North Indian River Lagoon Fishing Report: February 2015

Sis with her red taken on cut mullet while fishing with Capt. Mark Wright.
Sis with her red taken on cut mullet while fishing with Capt. Mark Wright.

W ell, it appears as winter has us in its hold with low water levels and cold water temperatures. Predictably, cold fronts are moving through on a fairly regular basis. The regularity of these fronts helps take the guesswork out of planning our excursions onto the shallows!

As a guide, I might not have the luxury of waiting for the best time to fish but many of you do. Personally, I like fishing the warm-up after a cold front passes through. Typically, the day immediately behind a front offers tough conditions and often the second day following as well.

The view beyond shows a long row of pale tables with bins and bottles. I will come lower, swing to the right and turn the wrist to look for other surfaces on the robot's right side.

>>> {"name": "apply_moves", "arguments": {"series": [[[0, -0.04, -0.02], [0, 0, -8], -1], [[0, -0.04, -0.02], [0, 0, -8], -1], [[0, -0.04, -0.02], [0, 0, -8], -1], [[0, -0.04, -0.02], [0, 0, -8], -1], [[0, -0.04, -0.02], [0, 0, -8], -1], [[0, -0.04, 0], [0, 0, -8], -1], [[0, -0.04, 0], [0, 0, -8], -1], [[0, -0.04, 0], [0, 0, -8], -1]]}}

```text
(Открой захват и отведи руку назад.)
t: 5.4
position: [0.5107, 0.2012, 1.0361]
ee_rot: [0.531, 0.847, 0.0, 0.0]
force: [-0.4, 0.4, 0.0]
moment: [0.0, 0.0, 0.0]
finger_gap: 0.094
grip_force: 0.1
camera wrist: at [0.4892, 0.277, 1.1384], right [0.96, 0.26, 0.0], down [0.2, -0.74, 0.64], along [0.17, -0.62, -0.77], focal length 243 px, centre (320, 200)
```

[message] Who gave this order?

By day three we usually see a real warming trend and this warm-up should kick the by now very hungry predators into a major feed.

Good to great fishing should continue for the next few days and if another front is approaching, the day before the front’s arrival can also be productive. When our winter season cold fronts pass by on a regular schedule it’s fairly easy to plan the best time to wet a line and a six or seven day cycle between fronts is ideal. However, when the cold fronts come through in rapid fashion our options tend to become more limited. A pattern of fronts passing through every four or five days may only give a day or so of truly good fishing opportunities between. Don’t pout about it just go when it’s right or wait for the next decent opportunity.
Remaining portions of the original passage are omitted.